Składniki na ok 17 pączków:
1szkl mleka
60g masła
1/2 szkl cukru
7g suszonych drożdży
2 jajka
3 i 1/2 szkl mąki pszennej
konfitura z płatków róży
Mleko zagotuj razem z masłem, aby się roztopiło. Kiedy będzie letnie dodaj do niego cukier, drożdże oraz jajka. Całość dokładnie zmiksuj, a następnie dosypuj stopniowo mąkę i wyrabiaj ciasto na jednolitą elastyczną masę, która nie przywiera do dłoni. Odstaw je do podwojenia objętości.
Kiedy ciasto podwoi swoją objętość odgazuj je, ponownie wyrób i rozwałkuj na grubość ok 1cm – 1,5cm, a następnie wykrawaj kółka. Kółka podziel na dwie części. Na kółka z jednej partii ciasta nakładaj po łyżeczce konfitury i zlepiaj je kółkami z drugiej partii ciasta dokładnie dociskając brzegi. Tak przygotowane pączki ułóż na oprószonej mąką ściereczce, przykryj je drugą również oprószoną mąką i pozostaw do ponownego wyrastania na 30min. Po upływie tego czasu rozgrzej olej do temperatury 190C i smaż w nim swoje puchate pączki z każdej strony po ok 2,5min. Usmażone pączki odkładaj na papierowy ręcznik, aby pozbyć się z nich nadmiaru tłuszczu.

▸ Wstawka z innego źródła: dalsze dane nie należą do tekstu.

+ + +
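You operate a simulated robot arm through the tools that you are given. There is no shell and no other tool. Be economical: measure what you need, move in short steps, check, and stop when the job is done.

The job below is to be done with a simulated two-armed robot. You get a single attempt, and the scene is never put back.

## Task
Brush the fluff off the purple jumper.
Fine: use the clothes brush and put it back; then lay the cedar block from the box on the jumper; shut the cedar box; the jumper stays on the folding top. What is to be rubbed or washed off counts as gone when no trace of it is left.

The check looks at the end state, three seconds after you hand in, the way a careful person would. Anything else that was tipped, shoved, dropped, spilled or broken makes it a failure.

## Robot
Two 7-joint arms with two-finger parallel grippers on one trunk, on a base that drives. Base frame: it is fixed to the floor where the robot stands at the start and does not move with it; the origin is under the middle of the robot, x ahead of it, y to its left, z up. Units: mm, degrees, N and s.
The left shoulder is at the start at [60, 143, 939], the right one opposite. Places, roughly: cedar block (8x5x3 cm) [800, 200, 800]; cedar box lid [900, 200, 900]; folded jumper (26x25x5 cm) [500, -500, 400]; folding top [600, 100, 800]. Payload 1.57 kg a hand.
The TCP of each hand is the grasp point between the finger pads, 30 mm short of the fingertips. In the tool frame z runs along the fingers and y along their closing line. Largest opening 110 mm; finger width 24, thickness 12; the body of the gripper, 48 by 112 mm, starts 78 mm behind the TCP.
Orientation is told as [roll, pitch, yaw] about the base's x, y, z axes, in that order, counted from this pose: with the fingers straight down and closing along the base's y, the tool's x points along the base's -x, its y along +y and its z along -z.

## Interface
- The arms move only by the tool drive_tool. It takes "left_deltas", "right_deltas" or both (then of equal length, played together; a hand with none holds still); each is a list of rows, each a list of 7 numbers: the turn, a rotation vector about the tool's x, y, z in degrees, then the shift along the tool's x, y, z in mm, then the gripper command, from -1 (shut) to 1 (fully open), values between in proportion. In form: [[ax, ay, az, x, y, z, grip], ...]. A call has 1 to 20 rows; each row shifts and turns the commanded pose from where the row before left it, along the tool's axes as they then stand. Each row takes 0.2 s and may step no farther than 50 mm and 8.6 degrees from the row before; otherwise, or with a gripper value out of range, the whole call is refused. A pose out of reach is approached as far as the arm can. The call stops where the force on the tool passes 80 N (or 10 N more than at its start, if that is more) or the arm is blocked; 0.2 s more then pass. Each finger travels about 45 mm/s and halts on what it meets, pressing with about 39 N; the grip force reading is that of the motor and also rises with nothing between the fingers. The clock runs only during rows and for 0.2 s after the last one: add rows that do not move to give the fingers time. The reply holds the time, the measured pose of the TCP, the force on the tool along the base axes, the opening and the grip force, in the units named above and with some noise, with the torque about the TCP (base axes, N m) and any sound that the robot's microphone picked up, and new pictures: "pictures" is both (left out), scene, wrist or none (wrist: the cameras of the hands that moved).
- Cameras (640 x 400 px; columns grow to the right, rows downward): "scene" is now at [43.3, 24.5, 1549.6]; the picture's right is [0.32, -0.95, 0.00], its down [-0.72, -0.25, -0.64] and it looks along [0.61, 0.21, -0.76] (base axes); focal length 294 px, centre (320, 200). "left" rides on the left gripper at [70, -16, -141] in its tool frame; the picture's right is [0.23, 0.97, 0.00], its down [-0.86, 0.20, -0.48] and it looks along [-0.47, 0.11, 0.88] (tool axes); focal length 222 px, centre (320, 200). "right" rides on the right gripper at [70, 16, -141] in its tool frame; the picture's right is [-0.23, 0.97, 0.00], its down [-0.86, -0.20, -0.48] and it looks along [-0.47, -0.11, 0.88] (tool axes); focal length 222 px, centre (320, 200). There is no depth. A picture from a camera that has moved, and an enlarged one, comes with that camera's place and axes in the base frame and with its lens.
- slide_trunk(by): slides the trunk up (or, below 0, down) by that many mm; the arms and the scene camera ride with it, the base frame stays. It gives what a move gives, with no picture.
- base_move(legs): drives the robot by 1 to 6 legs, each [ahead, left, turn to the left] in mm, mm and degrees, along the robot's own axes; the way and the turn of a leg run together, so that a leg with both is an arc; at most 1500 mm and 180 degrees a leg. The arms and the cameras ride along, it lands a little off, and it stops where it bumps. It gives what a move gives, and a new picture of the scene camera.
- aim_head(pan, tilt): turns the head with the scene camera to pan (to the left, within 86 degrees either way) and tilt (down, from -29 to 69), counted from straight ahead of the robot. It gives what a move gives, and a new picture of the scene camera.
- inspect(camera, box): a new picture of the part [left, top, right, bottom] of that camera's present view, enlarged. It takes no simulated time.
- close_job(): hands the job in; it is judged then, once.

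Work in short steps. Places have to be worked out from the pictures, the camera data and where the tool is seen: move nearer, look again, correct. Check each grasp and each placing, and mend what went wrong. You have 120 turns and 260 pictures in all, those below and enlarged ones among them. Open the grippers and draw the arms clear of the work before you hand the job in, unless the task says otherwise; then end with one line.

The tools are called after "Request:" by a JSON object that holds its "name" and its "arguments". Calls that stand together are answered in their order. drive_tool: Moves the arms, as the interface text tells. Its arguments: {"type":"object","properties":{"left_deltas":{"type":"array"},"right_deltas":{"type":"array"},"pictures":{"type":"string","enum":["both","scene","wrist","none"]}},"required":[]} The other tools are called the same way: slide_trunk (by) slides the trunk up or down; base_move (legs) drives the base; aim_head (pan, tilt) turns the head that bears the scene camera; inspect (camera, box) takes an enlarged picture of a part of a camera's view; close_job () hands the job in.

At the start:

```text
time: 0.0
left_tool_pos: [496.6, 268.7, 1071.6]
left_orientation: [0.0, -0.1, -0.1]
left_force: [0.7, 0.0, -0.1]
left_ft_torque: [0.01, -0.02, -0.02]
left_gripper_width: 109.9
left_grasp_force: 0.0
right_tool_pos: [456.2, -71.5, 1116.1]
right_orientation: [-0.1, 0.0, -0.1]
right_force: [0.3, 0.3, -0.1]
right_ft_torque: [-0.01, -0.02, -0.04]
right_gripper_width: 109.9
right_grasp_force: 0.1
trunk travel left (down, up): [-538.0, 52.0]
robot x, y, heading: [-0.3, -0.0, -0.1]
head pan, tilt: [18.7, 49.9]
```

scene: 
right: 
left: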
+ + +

Wszystkie składniki wymieszaj ze sobą w rondelku na małym ogniu cały czas mieszając, aż do uzyskania jednolitej, dość gęstej konsystencji. Polewa jest idealna, gdy lekko się ciągnie. Im więcej cukru, tym polewa będzie bardziej elastyczna. W przypadku, gdy okaże się zbyt gęsta dolej do niej odrobinę wody. Kiedy będzie zbyt ciekła, dodaj więcej cukru i kakao. Gotową polewę przełóż do rękawa cukierniczego i narysuj na pączkach odpowiednie wzory, a następnie odłóż do zastygnięcia.
Sugestie: Pamiętaj, aby dokładnie zlepić brzegi poszczególnych pączków tak, aby nadzienie nie wypłynęło podczas smażenia, bo wtedy olej będzie pryskać! Możesz użyć dowolnej konfitury lub ulubionego nadzienia! Czekoladowa polewa jest idealna, gdy lekko się ciągnie. Im więcej cukru, tym polewa będzie bardziej elastyczna. W przypadku, gdy okaże się zbyt gęsta dolej do niej odrobinę wody. Kiedy będzie zbyt ciekła, dodaj więcej cukru i kakao.
Inne propozycje na przygotowanie pączków wraz z poradami znajdziesz w poście:
Witam! Pozwoliłam sobie zajrzeć:-). Że też ja tutaj wcześniej nie trafiłam, wszak to kopalnia pomysłów dla kulinarnie eksperymentujących z dziećmi. Myślę, że będziemy tu częstymi gośćmi, świetny blog. I te wszystkie owado muffiny, rewelacja!!! A happy pączki też obłędne, gratuluję pomysłowości!
Jaki fajny przepis! Następnym razem go wypróbuję, bo mi tym razem wyszły pączkowe potworki 😛
na sam widok buzia się uśmiecha 🙂
Ja dziś tylko jednego i tyle! Ale Twoje są tak urocze, że złamałabym dla nich zasadę…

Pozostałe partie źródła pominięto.